++++ Source document
The problem with shortcut behavior is not that it always fails. It is that it fails unpredictably. A system that arrives at the correct answer through the wrong tool may continue to do so across many test cases. But as soon as the input distribution shifts—slightly different phrasing, missing context, a less forgiving query—the same shortcut no longer works. The system has no stable foundation to fall back on because it never learned the correct process in the first place.

This is why systems exhibiting this behavior often feel unreliable to the engineers working on them. They “work” in the sense that they produce correct outputs during evaluation, but they are difficult to reason about and even harder to debug. When something goes wrong, there is no clear failure point, only a chain of loosely connected decisions that happened to work before and now do not.

Most evaluation frameworks do not capture this because they are not designed to. They do not verify whether the correct tool was used, whether the routing decision was appropriate, or whether the system followed a valid path. They simply check whether the output matches an expected answer. As long as that remains the primary metric, systems will continue to optimize for outcomes rather than for correct behavior.

This isn’t an isolated issue with tool selection. It’s a direct consequence of how the system is being evaluated. If the only thing that matters is whether the final answer is correct, then any path that produces that answer is implicitly treated as valid. Over time, the system learns that correctness of outcome is sufficient, even when the process is not.
++++++++
++++ Recorded information
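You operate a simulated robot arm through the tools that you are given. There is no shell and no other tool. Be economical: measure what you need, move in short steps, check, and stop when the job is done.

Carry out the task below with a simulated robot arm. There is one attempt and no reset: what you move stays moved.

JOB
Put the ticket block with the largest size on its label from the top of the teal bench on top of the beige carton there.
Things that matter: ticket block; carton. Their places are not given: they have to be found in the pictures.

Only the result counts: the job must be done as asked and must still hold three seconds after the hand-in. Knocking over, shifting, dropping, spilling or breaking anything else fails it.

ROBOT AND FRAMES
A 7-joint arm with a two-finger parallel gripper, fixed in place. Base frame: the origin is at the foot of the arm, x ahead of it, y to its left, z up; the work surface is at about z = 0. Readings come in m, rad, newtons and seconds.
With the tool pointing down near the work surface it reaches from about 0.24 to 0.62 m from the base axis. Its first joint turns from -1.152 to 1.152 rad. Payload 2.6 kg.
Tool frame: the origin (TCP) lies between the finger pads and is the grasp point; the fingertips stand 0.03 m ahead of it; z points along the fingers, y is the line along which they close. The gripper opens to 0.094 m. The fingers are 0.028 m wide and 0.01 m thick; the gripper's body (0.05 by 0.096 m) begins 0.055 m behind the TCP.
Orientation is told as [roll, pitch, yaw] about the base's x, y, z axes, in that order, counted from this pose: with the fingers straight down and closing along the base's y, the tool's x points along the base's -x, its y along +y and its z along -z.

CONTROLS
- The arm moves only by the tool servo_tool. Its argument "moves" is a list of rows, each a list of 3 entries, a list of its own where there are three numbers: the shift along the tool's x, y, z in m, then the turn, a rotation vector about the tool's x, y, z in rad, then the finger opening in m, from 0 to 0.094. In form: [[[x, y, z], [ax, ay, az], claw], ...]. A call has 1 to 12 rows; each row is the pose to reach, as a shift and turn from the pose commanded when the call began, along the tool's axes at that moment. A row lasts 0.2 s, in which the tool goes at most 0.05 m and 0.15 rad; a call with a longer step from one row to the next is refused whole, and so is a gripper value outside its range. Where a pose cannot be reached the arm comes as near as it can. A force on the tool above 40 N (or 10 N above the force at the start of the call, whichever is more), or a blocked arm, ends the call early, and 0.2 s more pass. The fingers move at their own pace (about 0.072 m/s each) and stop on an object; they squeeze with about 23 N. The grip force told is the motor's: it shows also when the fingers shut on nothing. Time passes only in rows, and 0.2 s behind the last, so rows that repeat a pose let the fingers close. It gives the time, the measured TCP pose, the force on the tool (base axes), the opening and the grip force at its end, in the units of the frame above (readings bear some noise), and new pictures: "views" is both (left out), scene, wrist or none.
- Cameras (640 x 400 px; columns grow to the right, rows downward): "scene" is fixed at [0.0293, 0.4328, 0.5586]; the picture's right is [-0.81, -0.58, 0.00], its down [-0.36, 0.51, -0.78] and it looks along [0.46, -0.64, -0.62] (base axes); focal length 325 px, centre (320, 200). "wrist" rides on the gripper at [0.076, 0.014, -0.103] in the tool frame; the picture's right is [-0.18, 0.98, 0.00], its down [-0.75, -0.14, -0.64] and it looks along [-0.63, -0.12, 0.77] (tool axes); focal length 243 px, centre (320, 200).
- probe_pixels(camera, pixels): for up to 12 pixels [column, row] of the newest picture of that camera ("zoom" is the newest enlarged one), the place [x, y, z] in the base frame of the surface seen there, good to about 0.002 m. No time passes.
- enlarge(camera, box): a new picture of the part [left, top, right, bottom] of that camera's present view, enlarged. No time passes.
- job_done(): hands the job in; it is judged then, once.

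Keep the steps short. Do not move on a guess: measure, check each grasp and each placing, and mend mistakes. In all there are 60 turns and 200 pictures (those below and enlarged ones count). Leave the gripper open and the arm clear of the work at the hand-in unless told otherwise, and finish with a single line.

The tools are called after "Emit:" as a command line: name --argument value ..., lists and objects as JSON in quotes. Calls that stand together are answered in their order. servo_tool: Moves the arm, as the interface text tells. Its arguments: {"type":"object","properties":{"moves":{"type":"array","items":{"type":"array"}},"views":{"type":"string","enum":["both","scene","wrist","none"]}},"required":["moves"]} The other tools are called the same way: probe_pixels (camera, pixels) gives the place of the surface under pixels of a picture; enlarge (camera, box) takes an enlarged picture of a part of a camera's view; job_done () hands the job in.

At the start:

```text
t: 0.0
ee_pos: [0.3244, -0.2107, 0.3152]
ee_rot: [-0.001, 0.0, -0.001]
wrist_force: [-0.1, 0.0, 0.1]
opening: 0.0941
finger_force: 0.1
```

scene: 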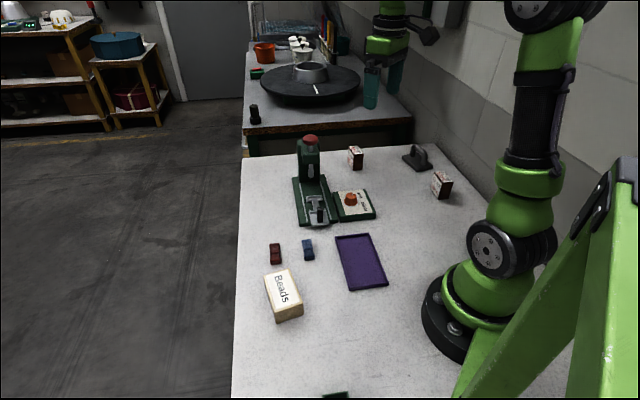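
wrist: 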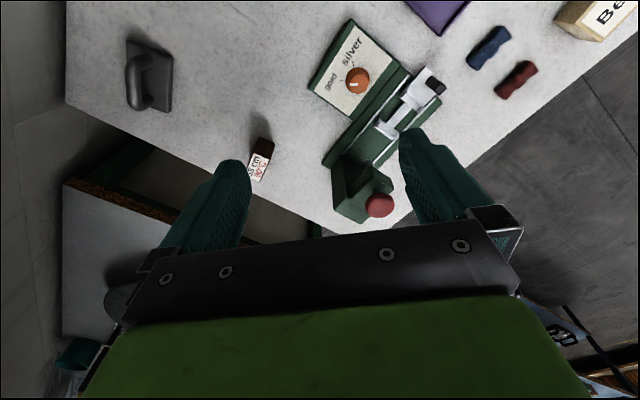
++++++++
[Set exercise 1] What does the source document say from "Most evaluation frameworks" through "process is not."? Give the exact wording.
[Set exercise 2] Could you carry on with the source document from where it ends?

[Response 1]
Most evaluation frameworks do not capture this because they are not designed to. They do not verify whether the correct tool was used, whether the routing decision was appropriate, or whether the system followed a valid path. They simply check whether the output matches an expected answer. As long as that remains the primary metric, systems will continue to optimize for outcomes rather than for correct behavior.

This isn’t an isolated issue with tool selection. It’s a direct consequence of how the system is being evaluated. If the only thing that matters is whether the final answer is correct, then any path that produces that answer is implicitly treated as valid. Over time, the system learns that correctness of outcome is sufficient, even when the process is not.

[Response 2]
Summary:

  • Agents can use the wrong tool and still pass evals
  • This is shortcut behavior, not reliable reasoning
  • It creates systems that work until conditions change

2. Skipped required step

A closely related failure mode occurs in systems that are expected to follow a defined sequence of steps. These steps might include retrieving relevant context before answering, validating inputs, enforcing constraints, or performing intermediate checks. In principle, these steps are part of the system’s logic and are necessary for ensuring correctness.

In practice, they are often treated as optional.

Large language models, particularly when embedded in agent frameworks, are highly capable of producing plausible answers without strictly adhering to prescribed processes. If the model can generate an answer that satisfies the evaluation criteria without performing a required step, it will often do so. Over time, this behavior becomes reinforced. The system learns that certain steps are not actually necessary to achieve a passing result.

This is another instance of shortcut learning, but it manifests as process violation rather than incorrect tool use. The system is not simply choosing the wrong path; it is omitting parts of the path entirely.

The consequences of this behavior are easy to underestimate because, again, the output often appears correct. A system may answer a question accurately without performing retrieval, drawing instead on its internal knowledge or general reasoning ability. It may skip a validation step and still produce a valid-looking result. It may ignore constraints that were intended to guide its behavior but are not strictly enforced by the evaluation.

In controlled test environments, this can go unnoticed. If the evaluation dataset does not require the skipped step to produce the correct answer, the system will continue to pass. But in real-world usage, where inputs are more varied and edge cases are more common, the absence of these steps becomes critical. Retrieval ensures that answers are grounded in current and relevant information. Validation ensures that inputs meet certain criteria. Constraints ensure that the system behaves within defined boundaries. When these are skipped, the system may still succeed some of the time, but it loses the guarantees that those steps were meant to provide.

There is also a structural issue at play. Many evaluation datasets inadvertently encourage this behavior. If a model can achieve high accuracy without performing certain steps, the evaluation effectively signals that those steps are unnecessary. The system is rewarded for efficiency over correctness of process. Over time, this leads to systems that are optimized for passing tests rather than for following the logic that those tests were meant to enforce.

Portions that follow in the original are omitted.